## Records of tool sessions
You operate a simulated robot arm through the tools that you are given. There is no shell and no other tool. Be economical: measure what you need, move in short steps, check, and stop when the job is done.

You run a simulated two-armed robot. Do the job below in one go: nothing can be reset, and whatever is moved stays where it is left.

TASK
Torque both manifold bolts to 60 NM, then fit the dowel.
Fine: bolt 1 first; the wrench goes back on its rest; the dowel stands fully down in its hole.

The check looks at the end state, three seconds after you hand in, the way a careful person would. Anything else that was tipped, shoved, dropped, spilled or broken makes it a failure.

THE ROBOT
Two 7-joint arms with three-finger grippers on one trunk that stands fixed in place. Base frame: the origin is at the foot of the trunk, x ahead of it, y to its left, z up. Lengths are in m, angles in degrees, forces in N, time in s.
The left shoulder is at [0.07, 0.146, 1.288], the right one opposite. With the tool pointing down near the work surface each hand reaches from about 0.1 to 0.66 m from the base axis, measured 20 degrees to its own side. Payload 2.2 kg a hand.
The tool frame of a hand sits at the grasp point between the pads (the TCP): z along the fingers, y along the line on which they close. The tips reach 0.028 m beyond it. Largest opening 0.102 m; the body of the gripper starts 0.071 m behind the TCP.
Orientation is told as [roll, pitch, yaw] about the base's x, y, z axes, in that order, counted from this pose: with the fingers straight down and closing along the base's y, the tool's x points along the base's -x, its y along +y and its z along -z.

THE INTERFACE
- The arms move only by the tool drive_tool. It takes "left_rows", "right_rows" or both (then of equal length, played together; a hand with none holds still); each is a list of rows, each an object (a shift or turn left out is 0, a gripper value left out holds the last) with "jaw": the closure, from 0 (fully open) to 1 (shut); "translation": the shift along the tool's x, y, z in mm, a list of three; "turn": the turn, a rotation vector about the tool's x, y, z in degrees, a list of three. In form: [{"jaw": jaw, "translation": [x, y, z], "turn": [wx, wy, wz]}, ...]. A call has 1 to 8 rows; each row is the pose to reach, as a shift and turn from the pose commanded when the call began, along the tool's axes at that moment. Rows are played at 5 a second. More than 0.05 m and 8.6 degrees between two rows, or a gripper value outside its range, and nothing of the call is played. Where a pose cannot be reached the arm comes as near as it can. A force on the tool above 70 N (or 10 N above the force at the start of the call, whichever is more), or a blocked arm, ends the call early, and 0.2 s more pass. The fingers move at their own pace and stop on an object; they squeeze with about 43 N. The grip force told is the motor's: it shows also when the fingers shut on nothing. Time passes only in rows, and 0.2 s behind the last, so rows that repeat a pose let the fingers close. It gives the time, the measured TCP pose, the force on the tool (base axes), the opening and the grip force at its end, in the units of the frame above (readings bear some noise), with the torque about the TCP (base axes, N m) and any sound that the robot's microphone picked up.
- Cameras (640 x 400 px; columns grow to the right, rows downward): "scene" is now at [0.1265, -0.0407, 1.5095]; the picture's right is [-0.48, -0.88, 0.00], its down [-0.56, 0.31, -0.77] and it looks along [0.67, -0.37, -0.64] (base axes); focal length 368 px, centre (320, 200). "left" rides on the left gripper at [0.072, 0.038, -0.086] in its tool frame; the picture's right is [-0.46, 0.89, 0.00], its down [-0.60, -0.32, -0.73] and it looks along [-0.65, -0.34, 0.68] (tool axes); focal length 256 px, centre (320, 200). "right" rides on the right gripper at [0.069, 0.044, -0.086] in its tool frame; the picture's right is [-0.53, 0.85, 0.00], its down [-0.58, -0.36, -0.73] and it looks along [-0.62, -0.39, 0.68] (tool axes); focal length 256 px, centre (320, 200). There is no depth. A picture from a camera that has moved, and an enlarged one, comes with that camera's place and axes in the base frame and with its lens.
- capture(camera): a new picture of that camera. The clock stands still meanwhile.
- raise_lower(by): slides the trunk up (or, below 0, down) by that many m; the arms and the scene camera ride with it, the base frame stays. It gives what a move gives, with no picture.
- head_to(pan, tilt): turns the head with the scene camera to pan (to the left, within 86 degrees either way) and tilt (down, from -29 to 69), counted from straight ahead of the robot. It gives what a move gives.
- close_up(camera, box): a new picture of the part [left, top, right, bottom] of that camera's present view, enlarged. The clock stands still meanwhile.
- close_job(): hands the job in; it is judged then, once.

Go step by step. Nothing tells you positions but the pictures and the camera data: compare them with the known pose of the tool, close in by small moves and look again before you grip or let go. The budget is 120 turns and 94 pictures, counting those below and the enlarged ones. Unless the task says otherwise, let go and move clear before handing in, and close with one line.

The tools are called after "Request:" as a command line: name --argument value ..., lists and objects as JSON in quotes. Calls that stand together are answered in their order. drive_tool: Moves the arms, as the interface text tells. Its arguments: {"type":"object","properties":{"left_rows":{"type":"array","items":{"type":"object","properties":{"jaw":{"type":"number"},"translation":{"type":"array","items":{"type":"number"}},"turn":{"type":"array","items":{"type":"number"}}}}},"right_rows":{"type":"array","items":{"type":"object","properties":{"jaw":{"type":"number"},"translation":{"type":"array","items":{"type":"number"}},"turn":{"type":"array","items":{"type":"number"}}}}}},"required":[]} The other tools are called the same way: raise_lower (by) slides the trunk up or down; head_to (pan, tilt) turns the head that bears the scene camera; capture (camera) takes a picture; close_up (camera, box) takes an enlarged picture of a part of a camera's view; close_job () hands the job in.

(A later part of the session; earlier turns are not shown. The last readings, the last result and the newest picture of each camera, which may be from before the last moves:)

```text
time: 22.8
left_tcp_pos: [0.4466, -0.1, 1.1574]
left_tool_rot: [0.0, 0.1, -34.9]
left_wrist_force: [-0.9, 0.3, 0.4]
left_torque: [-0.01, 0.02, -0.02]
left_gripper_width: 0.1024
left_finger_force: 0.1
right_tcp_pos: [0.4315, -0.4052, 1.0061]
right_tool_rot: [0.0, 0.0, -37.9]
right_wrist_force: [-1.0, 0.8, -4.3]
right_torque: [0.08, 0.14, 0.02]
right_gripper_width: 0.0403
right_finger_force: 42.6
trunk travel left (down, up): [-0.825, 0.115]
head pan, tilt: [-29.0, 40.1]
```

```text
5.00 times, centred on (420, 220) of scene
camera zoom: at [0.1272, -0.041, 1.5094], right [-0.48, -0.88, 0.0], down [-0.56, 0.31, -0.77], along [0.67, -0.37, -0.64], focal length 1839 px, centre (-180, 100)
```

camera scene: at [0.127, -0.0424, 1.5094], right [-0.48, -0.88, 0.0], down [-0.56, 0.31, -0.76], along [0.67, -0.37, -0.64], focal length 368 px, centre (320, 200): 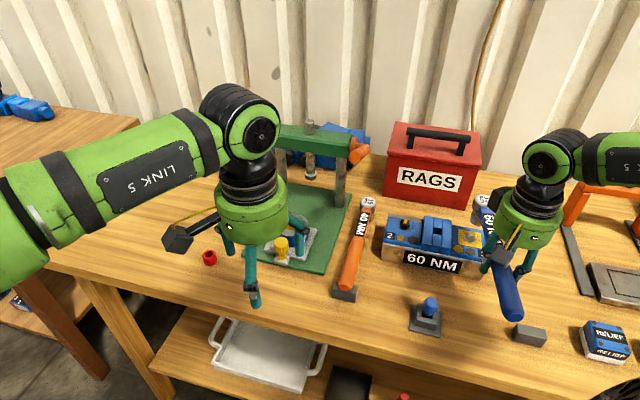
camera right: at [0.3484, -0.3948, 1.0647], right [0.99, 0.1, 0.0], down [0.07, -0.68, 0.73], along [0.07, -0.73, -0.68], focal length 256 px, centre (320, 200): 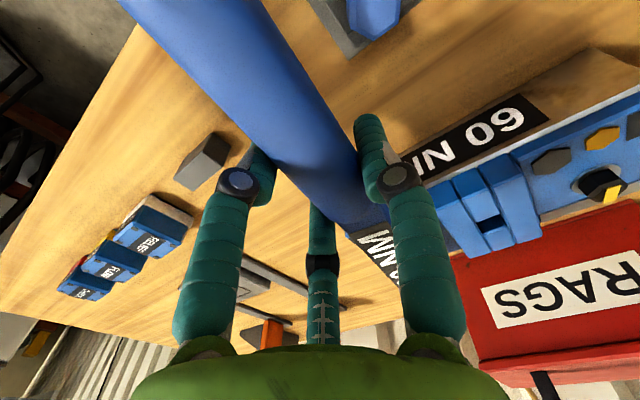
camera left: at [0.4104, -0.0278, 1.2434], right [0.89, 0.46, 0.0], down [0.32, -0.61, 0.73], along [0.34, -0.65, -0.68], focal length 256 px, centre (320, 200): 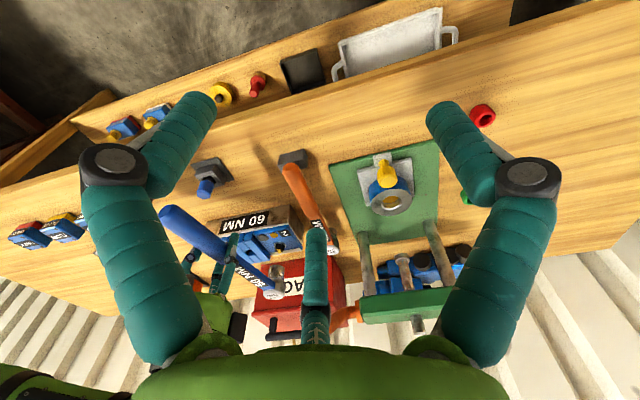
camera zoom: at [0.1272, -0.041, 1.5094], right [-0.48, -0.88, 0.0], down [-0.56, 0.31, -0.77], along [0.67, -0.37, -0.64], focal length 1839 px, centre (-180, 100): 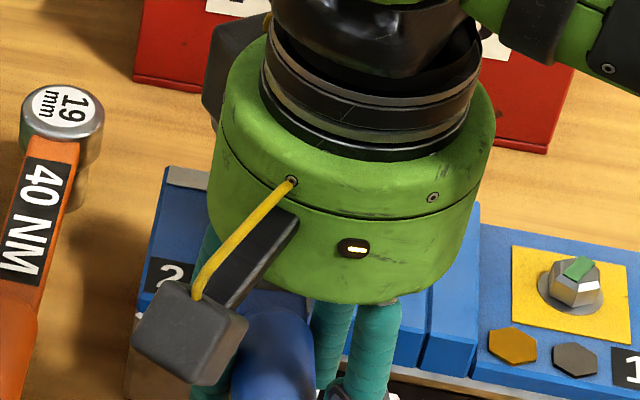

---

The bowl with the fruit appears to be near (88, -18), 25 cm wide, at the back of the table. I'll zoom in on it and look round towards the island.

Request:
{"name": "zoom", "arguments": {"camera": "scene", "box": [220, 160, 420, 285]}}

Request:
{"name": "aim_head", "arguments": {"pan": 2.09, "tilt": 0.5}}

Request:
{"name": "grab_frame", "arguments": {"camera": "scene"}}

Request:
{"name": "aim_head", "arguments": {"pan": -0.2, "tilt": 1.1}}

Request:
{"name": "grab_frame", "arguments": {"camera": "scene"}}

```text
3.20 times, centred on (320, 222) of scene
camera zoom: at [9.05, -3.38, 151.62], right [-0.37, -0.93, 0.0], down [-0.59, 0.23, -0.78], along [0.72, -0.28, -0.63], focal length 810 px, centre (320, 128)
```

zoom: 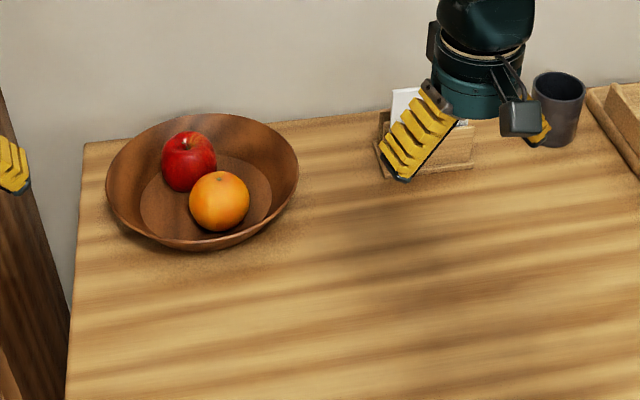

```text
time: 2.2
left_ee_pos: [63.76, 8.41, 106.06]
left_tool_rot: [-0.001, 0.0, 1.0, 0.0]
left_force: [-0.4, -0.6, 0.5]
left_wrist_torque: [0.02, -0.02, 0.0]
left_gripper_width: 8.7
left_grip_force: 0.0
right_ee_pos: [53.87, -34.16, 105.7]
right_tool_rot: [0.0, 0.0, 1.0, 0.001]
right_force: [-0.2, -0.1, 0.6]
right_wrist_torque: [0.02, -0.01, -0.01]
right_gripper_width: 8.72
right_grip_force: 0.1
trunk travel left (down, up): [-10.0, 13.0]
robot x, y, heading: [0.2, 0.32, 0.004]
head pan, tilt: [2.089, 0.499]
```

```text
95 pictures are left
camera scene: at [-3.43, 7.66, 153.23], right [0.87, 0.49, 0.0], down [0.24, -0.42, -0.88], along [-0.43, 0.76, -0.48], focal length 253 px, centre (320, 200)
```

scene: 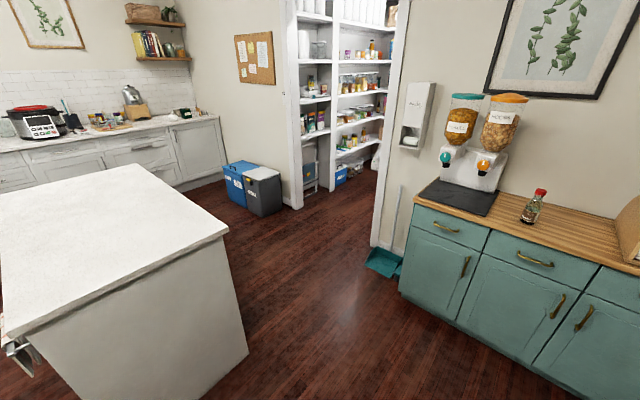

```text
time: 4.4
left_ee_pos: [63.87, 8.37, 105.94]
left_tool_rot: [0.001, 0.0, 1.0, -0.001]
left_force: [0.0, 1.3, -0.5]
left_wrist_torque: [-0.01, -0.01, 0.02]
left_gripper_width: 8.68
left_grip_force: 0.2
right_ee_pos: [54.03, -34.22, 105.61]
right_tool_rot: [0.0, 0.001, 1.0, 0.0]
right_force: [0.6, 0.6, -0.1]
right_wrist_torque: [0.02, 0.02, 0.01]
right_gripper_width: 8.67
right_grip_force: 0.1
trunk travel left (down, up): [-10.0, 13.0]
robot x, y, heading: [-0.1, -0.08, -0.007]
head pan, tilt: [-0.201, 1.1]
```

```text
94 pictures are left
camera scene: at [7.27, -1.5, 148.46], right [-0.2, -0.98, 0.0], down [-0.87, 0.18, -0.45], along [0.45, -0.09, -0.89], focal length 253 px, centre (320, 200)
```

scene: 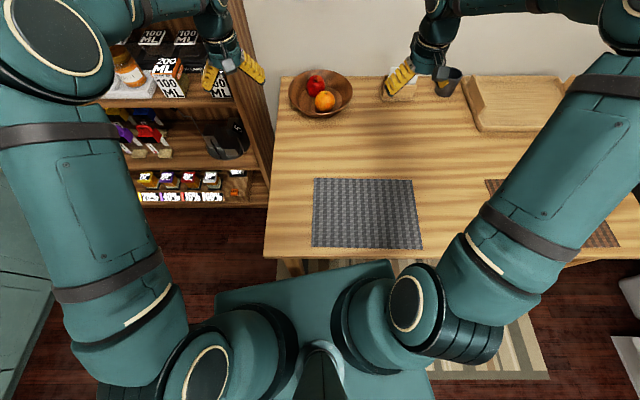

## TASK REQUIREMENTS
Copy out only the lines above from the one with "You operate a" to the one with "The tool frame", inclusive, exactly as they stand. Put a running number in front of each line and drop blank lines.

## COMPLETE OUTPUT
1. You operate a simulated robot arm through the tools that you are given. There is no shell and no other tool. Be economical: measure what you need, move in short steps, check, and stop when the job is done.
2. You run a simulated two-armed robot. Do the job below in one go: nothing can be reset, and whatever is moved stays where it is left.
3. TASK
4. Torque both manifold bolts to 60 NM, then fit the dowel.
5. Fine: bolt 1 first; the wrench goes back on its rest; the dowel stands fully down in its hole.
6. The check looks at the end state, three seconds after you hand in, the way a careful person would. Anything else that was tipped, shoved, dropped, spilled or broken makes it a failure.
7. THE ROBOT
8. Two 7-joint arms with three-finger grippers on one trunk that stands fixed in place. Base frame: the origin is at the foot of the trunk, x ahead of it, y to its left, z up. Lengths are in m, angles in degrees, forces in N, time in s.
9. The left shoulder is at [0.07, 0.146, 1.288], the right one opposite. With the tool pointing down near the work surface each hand reaches from about 0.1 to 0.66 m from the base axis, measured 20 degrees to its own side. Payload 2.2 kg a hand.
10. The tool frame of a hand sits at the grasp point between the pads (the TCP): z along the fingers, y along the line on which they close. The tips reach 0.028 m beyond it. Largest opening 0.102 m; the body of the gripper starts 0.071 m behind the TCP.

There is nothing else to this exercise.